■ TASK ■
Repeat the span of the source document whose first words are "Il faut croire" and whose last words are "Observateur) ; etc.".

■ PROVIDED MATERIAL ■
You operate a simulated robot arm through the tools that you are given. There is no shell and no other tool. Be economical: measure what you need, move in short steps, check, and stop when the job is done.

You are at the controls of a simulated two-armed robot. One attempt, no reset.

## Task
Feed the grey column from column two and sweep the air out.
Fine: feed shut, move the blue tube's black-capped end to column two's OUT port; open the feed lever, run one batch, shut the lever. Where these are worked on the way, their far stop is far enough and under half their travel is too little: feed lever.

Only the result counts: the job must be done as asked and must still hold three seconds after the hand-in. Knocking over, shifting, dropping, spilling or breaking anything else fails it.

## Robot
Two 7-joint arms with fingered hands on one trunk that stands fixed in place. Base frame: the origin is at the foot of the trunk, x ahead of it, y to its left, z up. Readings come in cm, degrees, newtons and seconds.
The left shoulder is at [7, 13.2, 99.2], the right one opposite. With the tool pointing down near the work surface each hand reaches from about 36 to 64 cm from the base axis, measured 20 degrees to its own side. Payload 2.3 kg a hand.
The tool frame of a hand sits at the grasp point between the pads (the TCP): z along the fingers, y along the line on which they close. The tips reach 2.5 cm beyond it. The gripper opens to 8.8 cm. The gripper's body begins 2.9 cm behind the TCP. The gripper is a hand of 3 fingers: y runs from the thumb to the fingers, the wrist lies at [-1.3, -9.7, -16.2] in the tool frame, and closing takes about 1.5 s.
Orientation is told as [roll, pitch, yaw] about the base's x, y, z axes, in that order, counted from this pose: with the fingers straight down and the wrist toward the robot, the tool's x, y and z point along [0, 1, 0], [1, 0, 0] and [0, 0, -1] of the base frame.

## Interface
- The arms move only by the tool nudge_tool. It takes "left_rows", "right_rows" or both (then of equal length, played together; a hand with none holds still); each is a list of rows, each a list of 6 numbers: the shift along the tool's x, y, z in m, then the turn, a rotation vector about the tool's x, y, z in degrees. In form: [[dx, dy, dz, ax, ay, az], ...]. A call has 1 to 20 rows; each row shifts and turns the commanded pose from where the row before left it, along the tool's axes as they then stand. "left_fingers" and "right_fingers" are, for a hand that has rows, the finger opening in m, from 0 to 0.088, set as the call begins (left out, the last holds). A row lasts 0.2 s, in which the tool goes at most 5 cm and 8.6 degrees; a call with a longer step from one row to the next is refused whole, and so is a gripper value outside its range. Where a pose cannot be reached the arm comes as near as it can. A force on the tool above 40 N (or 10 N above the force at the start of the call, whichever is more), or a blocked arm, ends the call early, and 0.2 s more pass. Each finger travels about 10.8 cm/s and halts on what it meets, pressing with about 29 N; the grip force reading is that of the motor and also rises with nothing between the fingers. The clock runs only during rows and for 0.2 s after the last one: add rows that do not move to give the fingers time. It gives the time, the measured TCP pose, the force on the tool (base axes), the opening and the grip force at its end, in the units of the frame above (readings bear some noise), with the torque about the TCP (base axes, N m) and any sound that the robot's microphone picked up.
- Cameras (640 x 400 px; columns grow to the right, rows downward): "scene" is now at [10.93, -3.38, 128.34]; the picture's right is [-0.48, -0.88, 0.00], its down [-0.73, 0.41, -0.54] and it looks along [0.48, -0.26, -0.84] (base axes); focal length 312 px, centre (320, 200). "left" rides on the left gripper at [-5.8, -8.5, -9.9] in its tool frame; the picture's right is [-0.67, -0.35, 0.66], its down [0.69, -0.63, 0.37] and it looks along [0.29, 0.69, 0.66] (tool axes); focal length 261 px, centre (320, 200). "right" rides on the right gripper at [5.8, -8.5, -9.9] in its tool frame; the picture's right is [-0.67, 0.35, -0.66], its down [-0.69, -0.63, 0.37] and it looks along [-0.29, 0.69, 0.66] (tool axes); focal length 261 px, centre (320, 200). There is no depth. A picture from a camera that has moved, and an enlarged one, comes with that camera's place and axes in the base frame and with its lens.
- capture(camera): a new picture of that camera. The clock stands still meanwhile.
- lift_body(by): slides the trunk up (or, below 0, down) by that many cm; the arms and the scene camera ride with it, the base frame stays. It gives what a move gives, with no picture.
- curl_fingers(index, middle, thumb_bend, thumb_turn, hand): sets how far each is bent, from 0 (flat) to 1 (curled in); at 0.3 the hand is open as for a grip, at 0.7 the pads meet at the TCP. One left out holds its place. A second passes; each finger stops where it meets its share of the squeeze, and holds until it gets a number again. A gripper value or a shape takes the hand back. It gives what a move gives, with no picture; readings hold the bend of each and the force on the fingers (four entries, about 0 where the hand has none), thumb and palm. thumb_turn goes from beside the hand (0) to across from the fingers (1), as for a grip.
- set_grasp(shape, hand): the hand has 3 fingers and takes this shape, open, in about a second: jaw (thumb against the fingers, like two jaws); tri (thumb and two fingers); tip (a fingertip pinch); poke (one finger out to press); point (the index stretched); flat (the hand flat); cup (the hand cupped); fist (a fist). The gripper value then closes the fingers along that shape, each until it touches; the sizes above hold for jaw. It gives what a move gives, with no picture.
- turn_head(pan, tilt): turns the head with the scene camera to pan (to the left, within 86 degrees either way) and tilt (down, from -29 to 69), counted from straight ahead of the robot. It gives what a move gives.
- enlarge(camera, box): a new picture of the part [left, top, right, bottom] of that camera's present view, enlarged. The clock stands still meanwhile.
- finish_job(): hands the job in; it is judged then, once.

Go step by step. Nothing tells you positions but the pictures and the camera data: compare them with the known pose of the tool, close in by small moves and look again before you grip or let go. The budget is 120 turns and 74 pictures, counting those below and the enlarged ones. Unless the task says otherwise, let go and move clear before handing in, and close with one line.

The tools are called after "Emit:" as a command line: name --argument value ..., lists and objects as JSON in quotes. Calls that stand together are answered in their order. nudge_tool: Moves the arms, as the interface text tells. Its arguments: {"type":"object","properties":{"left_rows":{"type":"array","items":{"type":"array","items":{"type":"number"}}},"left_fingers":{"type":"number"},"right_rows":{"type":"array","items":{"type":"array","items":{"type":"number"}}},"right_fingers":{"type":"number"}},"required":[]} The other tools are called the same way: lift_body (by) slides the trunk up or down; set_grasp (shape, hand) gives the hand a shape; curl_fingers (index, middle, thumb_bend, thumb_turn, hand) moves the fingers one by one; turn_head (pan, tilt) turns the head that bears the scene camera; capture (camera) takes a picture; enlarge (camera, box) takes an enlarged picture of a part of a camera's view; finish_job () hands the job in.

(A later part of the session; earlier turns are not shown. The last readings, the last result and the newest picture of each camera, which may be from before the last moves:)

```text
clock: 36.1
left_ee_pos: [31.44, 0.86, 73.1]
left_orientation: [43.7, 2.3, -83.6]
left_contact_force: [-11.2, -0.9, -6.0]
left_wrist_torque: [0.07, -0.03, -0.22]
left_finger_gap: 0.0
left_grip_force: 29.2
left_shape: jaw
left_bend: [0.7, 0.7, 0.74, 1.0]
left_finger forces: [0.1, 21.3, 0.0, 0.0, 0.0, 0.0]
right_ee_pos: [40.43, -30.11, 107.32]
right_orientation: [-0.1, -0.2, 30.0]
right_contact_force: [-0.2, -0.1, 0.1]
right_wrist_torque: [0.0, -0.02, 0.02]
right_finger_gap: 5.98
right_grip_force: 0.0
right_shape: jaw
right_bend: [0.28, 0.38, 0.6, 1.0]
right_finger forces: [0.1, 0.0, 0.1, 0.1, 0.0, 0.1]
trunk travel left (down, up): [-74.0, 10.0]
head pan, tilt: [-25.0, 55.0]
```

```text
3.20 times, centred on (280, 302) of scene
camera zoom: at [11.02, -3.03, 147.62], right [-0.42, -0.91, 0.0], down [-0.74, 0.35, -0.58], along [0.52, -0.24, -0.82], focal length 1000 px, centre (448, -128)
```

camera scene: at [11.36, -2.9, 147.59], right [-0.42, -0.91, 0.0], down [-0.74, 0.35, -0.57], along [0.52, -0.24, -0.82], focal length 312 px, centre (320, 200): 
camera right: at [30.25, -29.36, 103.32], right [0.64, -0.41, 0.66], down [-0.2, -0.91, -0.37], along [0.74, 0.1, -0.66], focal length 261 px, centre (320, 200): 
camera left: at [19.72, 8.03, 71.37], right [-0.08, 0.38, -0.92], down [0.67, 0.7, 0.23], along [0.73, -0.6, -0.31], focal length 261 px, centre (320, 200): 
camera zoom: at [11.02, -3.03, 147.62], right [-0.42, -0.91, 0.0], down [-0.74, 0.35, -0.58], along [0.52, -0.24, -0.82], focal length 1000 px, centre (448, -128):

■ SOURCE DOCUMENT ■

• Portion congrue

    Portion congrue

    « Le bidonville de la rue de Carvin, à Lille, le long du périphérique, où vivaient 750 Roms (...), a été réduit à une portion congrue. »

    (Stéphanie Maurice, sur libération.fr, le 11 septembre 2013) 
    Drapeau de la communauté rom (photo Wikipédia)
     

    FlècheCe que j'en pense

     
    Congru est un adjectif emprunté du latin congruus, qui signifie « conforme, convenable ». On ne le rencontre plus guère, de nos jours, que dans quelques locutions figées : réponse congrue (« qui convient exactement à la situation, à ce que l'on souhaite exprimer », par opposition à incongrue) et, surtout, portion congrue, qui désignait sous l'Ancien Régime la part – censée être calculée de façon « convenable, appropriée » – de revenus que les paroisses versaient aux prêtres pour subvenir à leurs besoins. Dans les faits, ladite pension annuelle était à ce point modique que notre locution est entrée dans la langue familière comme synonyme de ressources à peine suffisantes pour subsister, en souvenir des « malheureux smicards en soutanes râpées » (1) : Être réduit à la portion congrue (notez l'article défini), c'est donc « n'obtenir qu'un strict minimum, dans un partage inégal » (2).

    Il faut croire que notre société moderne, après quelques décennies de relative abondance, s'emploie à faire la part de plus en plus belle à la portion congrue, tant ladite locution fleurit sans la moindre retenue dans les médias, à propos de tout ce qui est chichement mesuré. Qu'on en juge : « la place réservée au débat sur les retraites a été réduite à la portion congrue » (RFI) ; « le directoire du groupe, réduit à la portion congrue depuis le départ de... » (Le Monde) ; « un cinéma où, pour une fois, le scénario n'est pas réduit à la portion congrue » (L'Express) ; « l'accès aux films étrangers est réduit à la portion congrue » (Le Point) ; « la France de droite a été réduite géographiquement à la portion congrue » (Le Nouvel Observateur) ; etc.

■ ANSWER TO THE EXERCISE ■
Il faut croire que notre société moderne, après quelques décennies de relative abondance, s'emploie à faire la part de plus en plus belle à la portion congrue, tant ladite locution fleurit sans la moindre retenue dans les médias, à propos de tout ce qui est chichement mesuré. Qu'on en juge : « la place réservée au débat sur les retraites a été réduite à la portion congrue » (RFI) ; « le directoire du groupe, réduit à la portion congrue depuis le départ de... » (Le Monde) ; « un cinéma où, pour une fois, le scénario n'est pas réduit à la portion congrue » (L'Express) ; « l'accès aux films étrangers est réduit à la portion congrue » (Le Point) ; « la France de droite a été réduite géographiquement à la portion congrue » (Le Nouvel Observateur) ; etc.